CT : Sous réserve d’une réouverture en présentiel de la Halle aux grains à la mi-mai 2021, quel est le bilan de cette pandémie à ce jour pour l’ONCT ?
TDA : Incontestablement, l’année a été difficile, ne nous leurrons pas sur ce point. Dans le même temps, les concerts retransmis ont été une aventure hors du commun. Certaines équipes qui n’avaient pas l’occasion de travailler ensemble (je pense aux équipes techniques et à la communication, par exemple) ont tissé des liens forts. À tous les niveaux de l’Orchestre, qu’il s’agisse des musiciens ou des équipes, de la direction ou des jeunes professionnels, nous avons eu le sentiment de nous serrer les coudes pour continuer « malgré tout ». Dans cette tempête sans fin qu’essuie la culture depuis plus d’un an, nous avons tenu le cap. Chaque membre de l’équipe a trouvé en lui des compétences qu’il ignorait. Honnêtement, nous avons le sentiment de nous être collectivement transcendés.

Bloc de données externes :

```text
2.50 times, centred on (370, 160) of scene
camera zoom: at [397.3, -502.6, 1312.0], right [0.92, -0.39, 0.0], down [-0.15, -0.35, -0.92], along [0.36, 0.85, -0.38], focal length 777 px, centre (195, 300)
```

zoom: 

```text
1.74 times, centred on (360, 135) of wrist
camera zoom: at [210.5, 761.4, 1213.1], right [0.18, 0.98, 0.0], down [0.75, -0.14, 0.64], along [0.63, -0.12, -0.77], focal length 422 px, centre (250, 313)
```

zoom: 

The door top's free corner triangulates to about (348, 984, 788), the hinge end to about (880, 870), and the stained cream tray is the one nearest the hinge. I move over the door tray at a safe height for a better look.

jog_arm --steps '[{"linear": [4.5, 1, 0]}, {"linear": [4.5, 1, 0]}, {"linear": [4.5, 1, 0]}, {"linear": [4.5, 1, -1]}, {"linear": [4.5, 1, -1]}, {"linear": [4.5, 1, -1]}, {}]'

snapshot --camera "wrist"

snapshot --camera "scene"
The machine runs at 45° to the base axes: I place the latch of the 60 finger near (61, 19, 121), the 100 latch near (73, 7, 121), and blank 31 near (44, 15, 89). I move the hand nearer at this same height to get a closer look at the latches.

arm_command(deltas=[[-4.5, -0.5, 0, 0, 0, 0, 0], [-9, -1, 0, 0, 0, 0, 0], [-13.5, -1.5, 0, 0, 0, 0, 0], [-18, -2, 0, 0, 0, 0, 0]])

CT : Cela dit, nous avons quand même l’impression d’une formation passée allégrement au format 2.0. Expliquez-nous ?
TDA : D’un point de vue artistique, cette saison vécue sur un mode digital a permis à l’Orchestre de poursuivre son sillon. Mais là encore, ne faisons pas fausse route : sans le public, il manque l’essentiel aux concerts. Ce que nous a appris cette pandémie, c’est aussi qu’un concert n’est rien sans son public, que la relation entre une salle et une scène est tout sauf à sens unique. Jouer semaine après semaine dans une Halle aux grains vide a été extraordinairement difficile. Le format 2.0 oui, mais pas de façon pérenne, donc !
CT : Le web peut-il s’inscrire dans un modèle économique ?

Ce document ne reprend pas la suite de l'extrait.